Showing posts with label indoor gardening. Show all posts
Showing posts with label indoor gardening. Show all posts

Wednesday, January 9, 2019

What's Bugging Your Plants And How To Solve The Problem

Winter has set in for the long haul and if you live in Canada or the Northern United States, the plants you brought indoors for the winter months are probably showing some signs of distress.

Why does that happen and what can you do about it? 

Simply put, your indoor space as nice as it may be, is not the "great outdoors".  All gardeners wish they could just bring the summer inside so that they can survive those crazy cold winter months.  Alas, that is not possible.  We all have some plants that we love and want to "overwinter" in our homes.  I know I have a few that I just love and I always start early in the fall to get these favorites ready for their move indoors.


Olivia's Brugmansia

This is my all time favorite flower.  It is really more like a tree and in the southern states it grows to be as big as a tree.  Here in the north, with proper care it can also become quite large, but keeping a plant this big indoors over the winter months is not an easy task.  So I prepare early to bring in cuttings from this amazing plant.  It roots easily in water and once the cuttings have a good root system I plant the cutting in soil and bring that indoors.  You can also go through the process of keeping these in a cool cellar over the winter months, but that is another whole process.  I find it easier to keep just a few cuttings and watching them grow ever so slowly in the winter.  

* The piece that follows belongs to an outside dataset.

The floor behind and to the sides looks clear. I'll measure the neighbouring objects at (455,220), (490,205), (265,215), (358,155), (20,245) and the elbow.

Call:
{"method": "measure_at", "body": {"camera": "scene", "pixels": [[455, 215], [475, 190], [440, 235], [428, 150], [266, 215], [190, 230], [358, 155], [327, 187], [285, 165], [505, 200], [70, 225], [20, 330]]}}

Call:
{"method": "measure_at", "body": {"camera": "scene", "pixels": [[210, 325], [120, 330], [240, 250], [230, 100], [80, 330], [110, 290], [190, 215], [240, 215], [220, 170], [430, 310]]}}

What's the biggest problems with keeping plants indoors over the winter?

There are really three problems that will cause plants to decline over the winter months.
  1. Light, not enough of it.
  2. Water, too much of it.
  3. Pests, hitchhikers that you didn't expect to give a home to.
Today we are going to discuss the "Hitchhikers"!

There are six common pests that can attack indoor plants and most often they hitchhike in the soil.  They may be dormant for a little while, but once January comes around they seem to explode on the scene.  Let's find out more!

The six pests are:
  1. aphids
  2. soil gnats
  3. scale insects
  4. white flies
  5. spider mites
  6. mealy bugs

There are a few pests that can literally take over in a matter of a few days.  In the summer months when the plant is outdoors, it has the advantage of natural pest controls.  Ladybugs, praying mantis and just better growing conditions can make these pests less of a problem.  Once indoors the natural controls are no longer there.  Additionally, if you bring in the plant with it's soil from outdoors, you are probably giving the hitchhikers a first class ride into their winter residence as well.

Whenever you bring a plant from the outdoors in, you should take steps to make sure the pests are not coming in with them.  There are several ways to do this.  One is to drench the soil with neem oil products (natural and organic controls).  Spray the leaves and undersides especially to knock off the aphids and wipe out any eggs.  Or you can take cuttings that will be rooted and planted in fresh soil.  

If you notice a plant not doing well, leaves that are falling off, discolored leaves, tips that are browning and not growing, you know you have a problem.
The next step is to isolate the plant (most pests will gladly jump from one plant to another if they are in close proximity), and seek out information on what kind of problem you have.  Some of these pests are easy to find if you know what to look for.  Others might be a little harder, but you can get help if you need it from a reliable nursery.  Bring in the plant, or a leaf and see if they can help you identify the pest, then you can also purchase what you need to help control or get rid of your "problem" before it becomes an all out infestation.

Most people know about aphids, controlling them is rather easy.  You must be consistent but a good blast of water will dislodge aphids and within a few weeks your problem should be over.  Every three days check your plant, if you see aphids, get them into the shower and give them a good hard spray with lukewarm water.  Wash them all down the drain.  Keep your plant segregated until you see no more signs of aphids.  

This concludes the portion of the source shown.